╭─ ITEMS

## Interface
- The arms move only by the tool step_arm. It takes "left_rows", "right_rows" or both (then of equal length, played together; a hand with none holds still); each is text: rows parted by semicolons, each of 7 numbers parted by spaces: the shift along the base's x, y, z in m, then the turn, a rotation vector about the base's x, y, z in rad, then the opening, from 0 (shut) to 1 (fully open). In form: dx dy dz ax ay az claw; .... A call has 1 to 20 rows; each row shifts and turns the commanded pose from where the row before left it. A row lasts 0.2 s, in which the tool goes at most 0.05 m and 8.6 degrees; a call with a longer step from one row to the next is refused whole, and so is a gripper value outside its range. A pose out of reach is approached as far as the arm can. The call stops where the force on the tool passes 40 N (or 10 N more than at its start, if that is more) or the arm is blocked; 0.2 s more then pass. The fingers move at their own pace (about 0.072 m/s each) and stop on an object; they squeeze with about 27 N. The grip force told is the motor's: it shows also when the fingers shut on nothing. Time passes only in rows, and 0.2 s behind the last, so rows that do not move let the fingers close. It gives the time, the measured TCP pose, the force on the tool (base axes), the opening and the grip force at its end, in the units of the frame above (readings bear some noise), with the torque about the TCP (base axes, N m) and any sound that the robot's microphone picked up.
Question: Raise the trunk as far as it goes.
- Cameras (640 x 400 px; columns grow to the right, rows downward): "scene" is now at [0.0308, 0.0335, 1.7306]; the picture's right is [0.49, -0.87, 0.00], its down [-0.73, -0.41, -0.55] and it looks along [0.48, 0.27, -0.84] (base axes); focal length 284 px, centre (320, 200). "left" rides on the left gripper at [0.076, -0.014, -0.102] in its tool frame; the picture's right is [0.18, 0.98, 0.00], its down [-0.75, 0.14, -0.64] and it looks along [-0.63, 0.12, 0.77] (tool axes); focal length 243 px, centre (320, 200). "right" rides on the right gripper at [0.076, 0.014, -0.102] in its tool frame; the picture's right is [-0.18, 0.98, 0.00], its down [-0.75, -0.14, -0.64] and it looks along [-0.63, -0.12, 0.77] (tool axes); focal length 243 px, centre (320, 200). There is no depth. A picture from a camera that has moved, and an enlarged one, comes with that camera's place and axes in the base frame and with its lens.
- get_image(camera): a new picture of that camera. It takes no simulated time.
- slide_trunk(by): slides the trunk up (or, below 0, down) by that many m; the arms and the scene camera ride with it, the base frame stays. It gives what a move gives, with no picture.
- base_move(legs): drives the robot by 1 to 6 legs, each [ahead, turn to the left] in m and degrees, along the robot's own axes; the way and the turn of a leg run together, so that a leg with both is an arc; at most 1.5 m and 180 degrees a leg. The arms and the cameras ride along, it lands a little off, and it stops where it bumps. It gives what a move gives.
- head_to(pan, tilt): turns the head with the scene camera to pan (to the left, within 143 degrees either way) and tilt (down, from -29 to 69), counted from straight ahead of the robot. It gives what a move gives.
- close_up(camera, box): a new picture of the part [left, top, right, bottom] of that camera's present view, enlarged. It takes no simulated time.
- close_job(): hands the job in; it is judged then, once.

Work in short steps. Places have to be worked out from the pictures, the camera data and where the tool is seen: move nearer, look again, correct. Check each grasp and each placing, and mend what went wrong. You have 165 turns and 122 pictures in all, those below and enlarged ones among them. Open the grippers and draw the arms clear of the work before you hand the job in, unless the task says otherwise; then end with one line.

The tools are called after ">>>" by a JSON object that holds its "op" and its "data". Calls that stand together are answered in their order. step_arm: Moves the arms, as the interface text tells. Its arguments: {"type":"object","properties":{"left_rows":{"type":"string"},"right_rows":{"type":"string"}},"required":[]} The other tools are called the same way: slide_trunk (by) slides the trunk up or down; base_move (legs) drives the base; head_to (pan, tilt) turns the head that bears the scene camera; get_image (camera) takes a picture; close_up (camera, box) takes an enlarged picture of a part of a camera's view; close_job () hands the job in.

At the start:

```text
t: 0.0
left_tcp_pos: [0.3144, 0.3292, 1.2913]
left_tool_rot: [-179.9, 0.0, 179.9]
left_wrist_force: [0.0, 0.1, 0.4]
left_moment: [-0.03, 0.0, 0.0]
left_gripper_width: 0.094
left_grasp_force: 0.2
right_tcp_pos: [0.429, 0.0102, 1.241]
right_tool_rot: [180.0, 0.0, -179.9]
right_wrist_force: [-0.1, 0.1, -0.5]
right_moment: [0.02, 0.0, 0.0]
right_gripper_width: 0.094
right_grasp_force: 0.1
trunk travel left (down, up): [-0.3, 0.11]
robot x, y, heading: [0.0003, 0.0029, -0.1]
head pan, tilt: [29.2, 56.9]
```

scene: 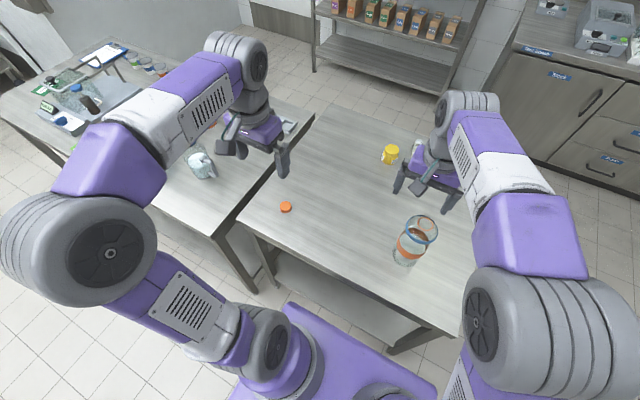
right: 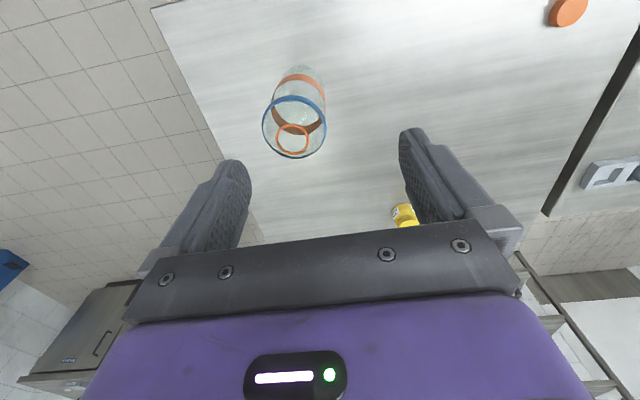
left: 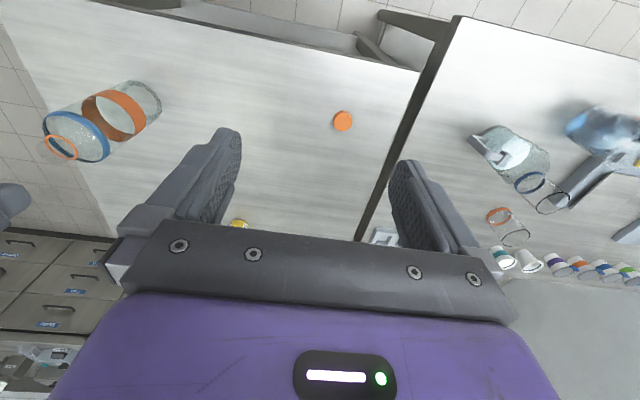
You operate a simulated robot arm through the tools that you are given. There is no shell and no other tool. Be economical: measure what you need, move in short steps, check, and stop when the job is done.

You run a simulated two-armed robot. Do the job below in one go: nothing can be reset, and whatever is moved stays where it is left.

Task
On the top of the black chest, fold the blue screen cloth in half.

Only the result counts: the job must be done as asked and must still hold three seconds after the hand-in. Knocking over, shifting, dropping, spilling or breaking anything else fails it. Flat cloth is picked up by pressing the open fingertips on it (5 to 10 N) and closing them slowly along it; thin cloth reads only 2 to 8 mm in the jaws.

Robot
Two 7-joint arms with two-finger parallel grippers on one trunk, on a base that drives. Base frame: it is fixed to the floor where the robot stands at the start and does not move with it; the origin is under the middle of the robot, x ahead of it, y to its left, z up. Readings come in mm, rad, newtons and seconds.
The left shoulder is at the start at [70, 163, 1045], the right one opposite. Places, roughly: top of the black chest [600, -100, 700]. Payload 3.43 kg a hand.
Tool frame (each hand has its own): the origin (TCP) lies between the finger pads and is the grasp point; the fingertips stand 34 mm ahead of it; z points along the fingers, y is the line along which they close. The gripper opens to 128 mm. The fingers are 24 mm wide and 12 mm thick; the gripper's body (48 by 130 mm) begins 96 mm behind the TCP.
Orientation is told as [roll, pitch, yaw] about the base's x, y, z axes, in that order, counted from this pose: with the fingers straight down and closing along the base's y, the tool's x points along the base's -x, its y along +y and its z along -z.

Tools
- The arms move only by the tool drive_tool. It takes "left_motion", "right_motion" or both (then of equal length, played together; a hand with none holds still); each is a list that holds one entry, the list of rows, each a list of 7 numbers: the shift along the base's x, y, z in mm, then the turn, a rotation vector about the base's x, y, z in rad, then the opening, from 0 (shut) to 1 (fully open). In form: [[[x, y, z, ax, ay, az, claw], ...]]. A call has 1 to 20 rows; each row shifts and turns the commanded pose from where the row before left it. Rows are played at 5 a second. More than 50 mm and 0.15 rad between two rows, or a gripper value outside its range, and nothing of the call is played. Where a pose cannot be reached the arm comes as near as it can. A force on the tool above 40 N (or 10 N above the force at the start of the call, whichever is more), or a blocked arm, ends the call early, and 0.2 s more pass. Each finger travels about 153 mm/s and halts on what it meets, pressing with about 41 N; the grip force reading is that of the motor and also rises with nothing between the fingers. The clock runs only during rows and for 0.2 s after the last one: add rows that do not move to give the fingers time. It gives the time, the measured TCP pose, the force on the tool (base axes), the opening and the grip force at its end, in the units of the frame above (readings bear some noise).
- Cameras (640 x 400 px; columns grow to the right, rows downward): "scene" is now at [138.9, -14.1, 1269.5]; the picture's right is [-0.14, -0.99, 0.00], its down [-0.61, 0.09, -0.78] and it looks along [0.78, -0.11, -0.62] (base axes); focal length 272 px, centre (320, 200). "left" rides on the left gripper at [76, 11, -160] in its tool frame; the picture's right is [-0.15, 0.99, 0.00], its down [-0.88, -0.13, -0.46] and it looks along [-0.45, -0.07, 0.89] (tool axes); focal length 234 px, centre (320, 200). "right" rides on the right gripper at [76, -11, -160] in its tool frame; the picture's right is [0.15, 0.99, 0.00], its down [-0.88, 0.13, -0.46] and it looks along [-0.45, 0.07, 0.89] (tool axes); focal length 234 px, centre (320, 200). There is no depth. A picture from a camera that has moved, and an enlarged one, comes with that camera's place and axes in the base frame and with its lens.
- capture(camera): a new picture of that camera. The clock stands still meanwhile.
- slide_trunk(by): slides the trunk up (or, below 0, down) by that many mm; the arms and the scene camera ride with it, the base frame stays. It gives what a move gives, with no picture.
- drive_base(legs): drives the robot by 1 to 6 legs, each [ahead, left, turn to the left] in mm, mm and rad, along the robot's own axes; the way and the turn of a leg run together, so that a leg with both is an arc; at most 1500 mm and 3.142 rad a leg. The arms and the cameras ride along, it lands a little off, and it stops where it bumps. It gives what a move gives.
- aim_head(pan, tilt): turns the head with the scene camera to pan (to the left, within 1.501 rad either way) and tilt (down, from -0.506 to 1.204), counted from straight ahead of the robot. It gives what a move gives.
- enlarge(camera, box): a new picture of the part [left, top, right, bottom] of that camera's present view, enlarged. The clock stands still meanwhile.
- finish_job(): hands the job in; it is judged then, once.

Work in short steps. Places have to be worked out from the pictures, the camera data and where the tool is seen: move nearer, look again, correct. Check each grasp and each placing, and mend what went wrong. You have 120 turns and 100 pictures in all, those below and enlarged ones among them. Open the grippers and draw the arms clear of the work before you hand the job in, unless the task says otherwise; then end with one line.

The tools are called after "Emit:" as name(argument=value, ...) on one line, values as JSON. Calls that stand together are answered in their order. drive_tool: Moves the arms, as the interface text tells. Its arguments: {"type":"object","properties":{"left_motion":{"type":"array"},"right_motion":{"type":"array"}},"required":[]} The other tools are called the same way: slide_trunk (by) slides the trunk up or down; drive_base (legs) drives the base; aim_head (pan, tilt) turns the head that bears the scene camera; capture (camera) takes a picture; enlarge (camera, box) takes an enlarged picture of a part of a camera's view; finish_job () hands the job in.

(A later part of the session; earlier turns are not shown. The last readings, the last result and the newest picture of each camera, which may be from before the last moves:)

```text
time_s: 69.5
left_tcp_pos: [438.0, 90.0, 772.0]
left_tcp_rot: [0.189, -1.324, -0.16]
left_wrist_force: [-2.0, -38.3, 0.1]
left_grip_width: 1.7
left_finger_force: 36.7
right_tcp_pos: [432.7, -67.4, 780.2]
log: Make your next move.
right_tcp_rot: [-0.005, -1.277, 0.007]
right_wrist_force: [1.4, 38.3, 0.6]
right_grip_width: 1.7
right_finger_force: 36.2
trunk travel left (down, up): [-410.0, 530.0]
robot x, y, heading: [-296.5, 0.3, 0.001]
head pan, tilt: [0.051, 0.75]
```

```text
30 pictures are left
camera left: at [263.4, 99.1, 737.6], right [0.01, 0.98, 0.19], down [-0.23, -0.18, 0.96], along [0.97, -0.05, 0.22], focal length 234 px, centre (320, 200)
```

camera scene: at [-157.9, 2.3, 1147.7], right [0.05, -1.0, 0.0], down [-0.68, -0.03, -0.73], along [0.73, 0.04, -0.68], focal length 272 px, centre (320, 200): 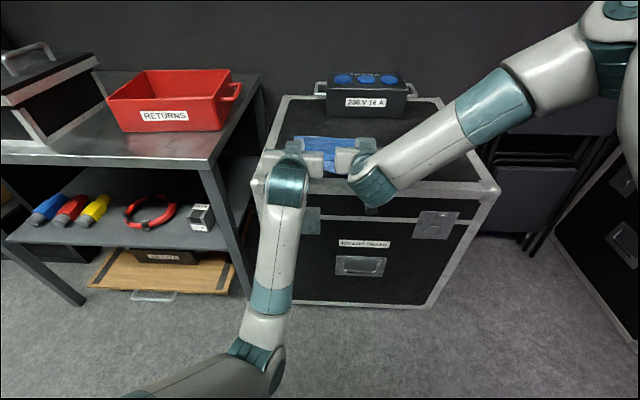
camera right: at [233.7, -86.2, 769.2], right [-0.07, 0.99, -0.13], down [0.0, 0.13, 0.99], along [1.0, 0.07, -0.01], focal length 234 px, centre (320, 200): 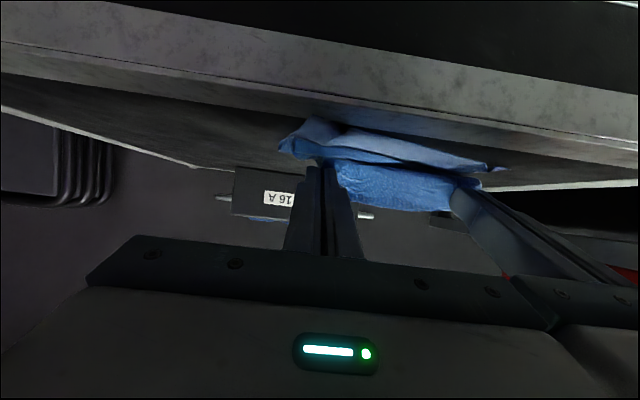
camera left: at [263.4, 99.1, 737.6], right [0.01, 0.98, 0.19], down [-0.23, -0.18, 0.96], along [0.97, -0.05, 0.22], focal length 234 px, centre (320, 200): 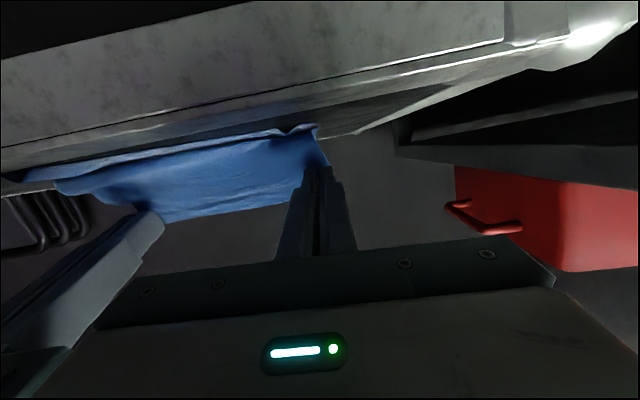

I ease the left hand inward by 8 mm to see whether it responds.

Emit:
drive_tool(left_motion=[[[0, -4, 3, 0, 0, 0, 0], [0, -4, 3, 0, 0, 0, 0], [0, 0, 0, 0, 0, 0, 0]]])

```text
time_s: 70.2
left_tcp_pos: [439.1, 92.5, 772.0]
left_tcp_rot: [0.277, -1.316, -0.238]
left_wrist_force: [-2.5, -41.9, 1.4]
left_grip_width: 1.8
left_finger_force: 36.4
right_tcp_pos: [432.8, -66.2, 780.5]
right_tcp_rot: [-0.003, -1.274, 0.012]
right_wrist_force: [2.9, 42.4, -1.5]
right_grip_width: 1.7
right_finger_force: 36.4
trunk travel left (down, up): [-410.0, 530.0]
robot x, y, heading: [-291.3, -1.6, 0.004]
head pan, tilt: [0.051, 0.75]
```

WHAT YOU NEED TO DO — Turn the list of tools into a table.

╰─

WHAT YOU NEED TO DO — Copy out all lines above that include the string "origin".

TASK ANSWER —
Two 7-joint arms with two-finger parallel grippers on one trunk, on a base that drives. Base frame: it is fixed to the floor where the robot stands at the start and does not move with it; the origin is under the middle of the robot, x ahead of it, y to its left, z up. Readings come in mm, rad, newtons and seconds.
Tool frame (each hand has its own): the origin (TCP) lies between the finger pads and is the grasp point; the fingertips stand 34 mm ahead of it; z points along the fingers, y is the line along which they close. The gripper opens to 128 mm. The fingers are 24 mm wide and 12 mm thick; the gripper's body (48 by 130 mm) begins 96 mm behind the TCP.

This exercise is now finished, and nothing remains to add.